CHALLENGE:
Copy out every line that contains "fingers".

DATA LINES:
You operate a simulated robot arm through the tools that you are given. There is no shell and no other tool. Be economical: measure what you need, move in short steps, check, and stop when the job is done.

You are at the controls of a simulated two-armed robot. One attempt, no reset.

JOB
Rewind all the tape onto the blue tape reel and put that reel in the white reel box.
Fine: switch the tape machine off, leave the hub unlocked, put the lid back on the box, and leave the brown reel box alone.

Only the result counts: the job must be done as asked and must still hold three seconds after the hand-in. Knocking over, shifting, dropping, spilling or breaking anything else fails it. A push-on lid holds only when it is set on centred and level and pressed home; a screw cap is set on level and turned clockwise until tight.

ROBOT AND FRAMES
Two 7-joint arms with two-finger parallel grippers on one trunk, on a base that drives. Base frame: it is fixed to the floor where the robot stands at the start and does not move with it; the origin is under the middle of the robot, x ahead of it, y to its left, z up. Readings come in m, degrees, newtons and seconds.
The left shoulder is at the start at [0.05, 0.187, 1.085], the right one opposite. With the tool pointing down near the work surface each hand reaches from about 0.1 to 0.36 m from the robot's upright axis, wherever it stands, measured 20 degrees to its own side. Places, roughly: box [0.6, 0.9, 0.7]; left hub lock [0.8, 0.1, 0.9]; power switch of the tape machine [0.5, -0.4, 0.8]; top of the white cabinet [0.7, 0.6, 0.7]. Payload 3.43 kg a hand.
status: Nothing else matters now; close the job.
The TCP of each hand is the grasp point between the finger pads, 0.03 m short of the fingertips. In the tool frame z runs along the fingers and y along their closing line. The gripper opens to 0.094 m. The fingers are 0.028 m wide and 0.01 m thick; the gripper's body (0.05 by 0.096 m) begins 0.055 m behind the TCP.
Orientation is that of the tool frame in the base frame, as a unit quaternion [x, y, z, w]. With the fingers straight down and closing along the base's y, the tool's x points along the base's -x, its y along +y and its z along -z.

CORRECT OUTPUT:
The TCP of each hand is the grasp point between the finger pads, 0.03 m short of the fingertips. In the tool frame z runs along the fingers and y along their closing line. The gripper opens to 0.094 m. The fingers are 0.028 m wide and 0.01 m thick; the gripper's body (0.05 by 0.096 m) begins 0.055 m behind the TCP.
Orientation is that of the tool frame in the base frame, as a unit quaternion [x, y, z, w]. With the fingers straight down and closing along the base's y, the tool's x points along the base's -x, its y along +y and its z along -z.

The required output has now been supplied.